I’m glad they seem to be keeping their balance, because there some pretty striking nominees for the Tourist Hall of Shame in the drunk, loud, and naked categories. What would possess a middle-aged man, waiting to see a bank manager (female), to wear a T-shirt advertising his genitalia:“I’m SHY. But my (not BRAIN!) is BIG.” Maybe he was dressed by someone who didn’t like him much.

Well, I didn’t intend to rewrite the cruising guide, or launch a screed on the politics of giving all your beach front to international hotel conglomerates so they can build luxury enclaves out of imported materials for disrespectful tourists, so I’ll move on.

Actually, I’d happily vacation here, in a place like Puerto Moreles, a small town with small hotels, pensiones, apartments, with beautiful beaches, a snorkeling reef a couple hundred feet out, bus connections to everywhere, nice people. Why, there's even an English-language bookstore - all those Canadians need to read!

And I wouldn’t be alone- it seems that many gringos live in this area, at least seasonally. The Spanish-speaking tourists, and there are several, seem to come from (South)America, Bolivia, Argentina.

Almost every American chain store is here too, from Sam’s Club to Hooters to Ernst & Young. The parking lots are small, and the box stores smaller yet. I’ve hardly seen any SUVs, and the ones I have seen are all from the Federal District – Mexico City.

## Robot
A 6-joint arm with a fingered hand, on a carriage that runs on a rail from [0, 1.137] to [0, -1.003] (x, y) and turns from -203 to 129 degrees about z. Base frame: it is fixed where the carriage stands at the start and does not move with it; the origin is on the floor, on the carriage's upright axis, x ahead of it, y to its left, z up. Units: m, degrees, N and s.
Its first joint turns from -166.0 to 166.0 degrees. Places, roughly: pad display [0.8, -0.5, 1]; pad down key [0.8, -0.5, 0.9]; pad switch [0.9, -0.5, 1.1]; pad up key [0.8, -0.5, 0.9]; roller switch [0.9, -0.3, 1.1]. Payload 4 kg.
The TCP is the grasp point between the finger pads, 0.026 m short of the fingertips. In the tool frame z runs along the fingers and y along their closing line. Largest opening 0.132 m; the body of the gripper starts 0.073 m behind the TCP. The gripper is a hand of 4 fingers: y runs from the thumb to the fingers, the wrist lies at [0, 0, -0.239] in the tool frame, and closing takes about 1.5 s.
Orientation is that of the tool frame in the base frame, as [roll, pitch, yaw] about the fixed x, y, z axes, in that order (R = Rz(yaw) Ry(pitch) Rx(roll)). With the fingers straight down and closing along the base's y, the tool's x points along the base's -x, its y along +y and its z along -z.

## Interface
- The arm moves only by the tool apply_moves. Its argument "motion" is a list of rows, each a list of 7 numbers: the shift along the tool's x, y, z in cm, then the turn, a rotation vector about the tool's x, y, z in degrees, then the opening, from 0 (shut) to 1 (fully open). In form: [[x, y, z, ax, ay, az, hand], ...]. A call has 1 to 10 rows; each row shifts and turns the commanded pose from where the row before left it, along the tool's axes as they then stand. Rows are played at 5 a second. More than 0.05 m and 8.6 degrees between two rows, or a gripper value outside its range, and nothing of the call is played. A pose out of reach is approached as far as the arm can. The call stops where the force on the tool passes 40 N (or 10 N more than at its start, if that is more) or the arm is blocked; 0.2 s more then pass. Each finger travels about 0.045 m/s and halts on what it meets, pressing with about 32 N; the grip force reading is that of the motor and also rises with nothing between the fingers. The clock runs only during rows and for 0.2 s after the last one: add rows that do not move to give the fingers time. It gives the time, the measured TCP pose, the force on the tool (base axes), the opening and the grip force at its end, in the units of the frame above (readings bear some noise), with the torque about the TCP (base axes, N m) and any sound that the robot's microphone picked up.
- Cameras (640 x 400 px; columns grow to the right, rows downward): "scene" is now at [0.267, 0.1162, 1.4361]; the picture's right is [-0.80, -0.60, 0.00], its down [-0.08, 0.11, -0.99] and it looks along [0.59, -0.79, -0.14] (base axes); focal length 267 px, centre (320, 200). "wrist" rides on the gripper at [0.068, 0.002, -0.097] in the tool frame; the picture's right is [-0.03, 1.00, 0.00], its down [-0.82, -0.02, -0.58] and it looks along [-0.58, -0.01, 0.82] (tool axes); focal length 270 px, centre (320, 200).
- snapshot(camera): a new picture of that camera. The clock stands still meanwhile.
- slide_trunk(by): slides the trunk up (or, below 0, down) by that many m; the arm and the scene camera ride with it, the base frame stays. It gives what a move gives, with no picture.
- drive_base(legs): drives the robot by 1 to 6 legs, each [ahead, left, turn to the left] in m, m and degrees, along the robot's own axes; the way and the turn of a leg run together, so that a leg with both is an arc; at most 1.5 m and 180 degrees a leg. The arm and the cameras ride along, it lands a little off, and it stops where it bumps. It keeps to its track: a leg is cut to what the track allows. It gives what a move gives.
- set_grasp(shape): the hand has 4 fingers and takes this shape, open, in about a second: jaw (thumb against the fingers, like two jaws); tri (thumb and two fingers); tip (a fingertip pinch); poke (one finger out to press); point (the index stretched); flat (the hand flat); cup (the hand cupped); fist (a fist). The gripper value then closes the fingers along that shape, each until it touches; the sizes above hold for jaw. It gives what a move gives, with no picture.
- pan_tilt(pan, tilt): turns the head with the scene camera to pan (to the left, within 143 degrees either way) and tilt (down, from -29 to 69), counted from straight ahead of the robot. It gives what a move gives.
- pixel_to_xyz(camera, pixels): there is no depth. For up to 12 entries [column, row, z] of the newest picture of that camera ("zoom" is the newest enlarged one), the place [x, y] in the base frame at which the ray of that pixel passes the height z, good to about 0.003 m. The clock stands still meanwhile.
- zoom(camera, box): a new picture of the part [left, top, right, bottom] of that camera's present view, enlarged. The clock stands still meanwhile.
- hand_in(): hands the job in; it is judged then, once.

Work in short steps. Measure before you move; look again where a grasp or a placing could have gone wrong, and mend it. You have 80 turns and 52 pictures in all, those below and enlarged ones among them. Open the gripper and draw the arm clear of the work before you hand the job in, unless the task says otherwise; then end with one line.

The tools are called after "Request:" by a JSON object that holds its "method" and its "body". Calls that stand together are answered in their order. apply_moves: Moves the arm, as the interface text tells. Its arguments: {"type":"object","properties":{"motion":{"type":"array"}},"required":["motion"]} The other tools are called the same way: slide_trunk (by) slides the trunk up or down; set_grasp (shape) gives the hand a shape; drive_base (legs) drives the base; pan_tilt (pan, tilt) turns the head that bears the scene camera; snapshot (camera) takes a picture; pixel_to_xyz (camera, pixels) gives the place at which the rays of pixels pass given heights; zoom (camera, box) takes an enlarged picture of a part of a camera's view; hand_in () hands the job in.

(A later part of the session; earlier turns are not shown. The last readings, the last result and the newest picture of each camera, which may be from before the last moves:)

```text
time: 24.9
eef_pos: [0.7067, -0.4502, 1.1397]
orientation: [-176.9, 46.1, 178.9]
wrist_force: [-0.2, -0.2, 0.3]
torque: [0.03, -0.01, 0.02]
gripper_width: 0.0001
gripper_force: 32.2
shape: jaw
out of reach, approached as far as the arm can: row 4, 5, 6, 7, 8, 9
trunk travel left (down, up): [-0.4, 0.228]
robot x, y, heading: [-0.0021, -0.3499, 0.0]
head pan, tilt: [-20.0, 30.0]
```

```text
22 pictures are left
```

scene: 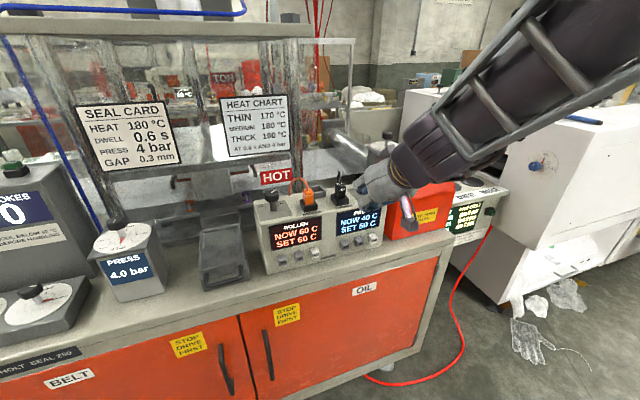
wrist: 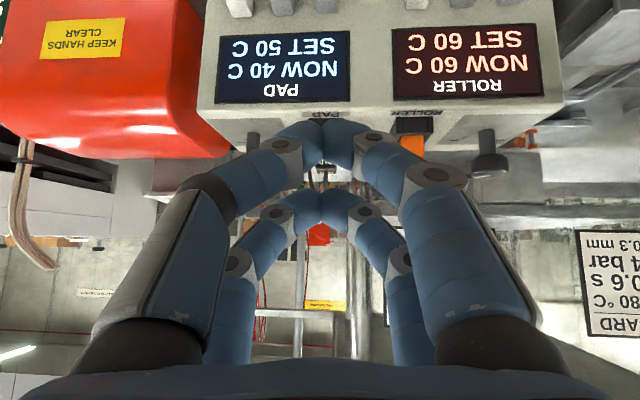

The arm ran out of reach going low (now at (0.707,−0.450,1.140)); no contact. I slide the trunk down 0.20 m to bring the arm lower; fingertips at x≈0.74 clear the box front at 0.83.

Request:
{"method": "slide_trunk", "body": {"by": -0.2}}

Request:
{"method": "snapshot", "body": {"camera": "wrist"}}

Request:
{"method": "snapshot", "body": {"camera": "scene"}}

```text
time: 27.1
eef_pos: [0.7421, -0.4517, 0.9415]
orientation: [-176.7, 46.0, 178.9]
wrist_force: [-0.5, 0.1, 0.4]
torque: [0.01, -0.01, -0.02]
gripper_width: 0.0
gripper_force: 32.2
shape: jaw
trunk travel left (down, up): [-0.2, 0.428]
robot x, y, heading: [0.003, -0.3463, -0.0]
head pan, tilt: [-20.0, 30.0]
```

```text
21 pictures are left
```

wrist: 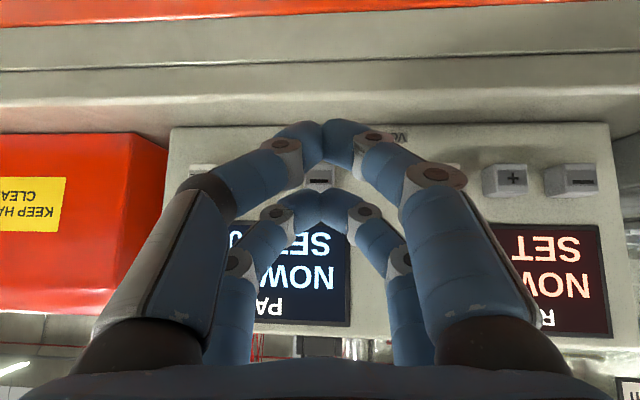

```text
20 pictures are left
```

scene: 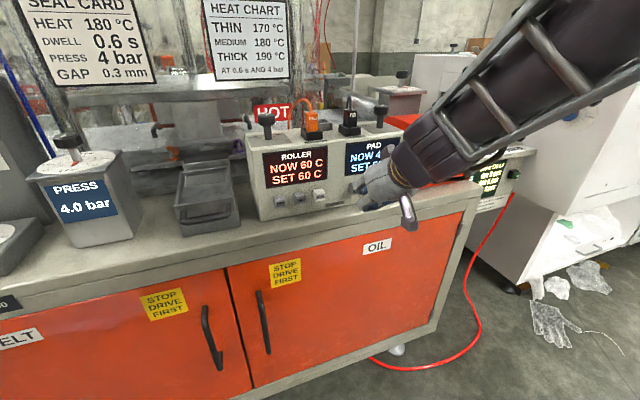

I’ve been seeing high school age school children, both boys and girls, carrying dolls. I probably terrorized the young man I attempted to interview on the subject, but learned it’s a school form of family-planning class – the doll has to stay with you all the time. It is hoped you’ll remember what that means exactly when you’re tempted to make one of your own. The thing is: these are small, dark people, and the dolls are like the tourists, big, pink, blue-eyed North American.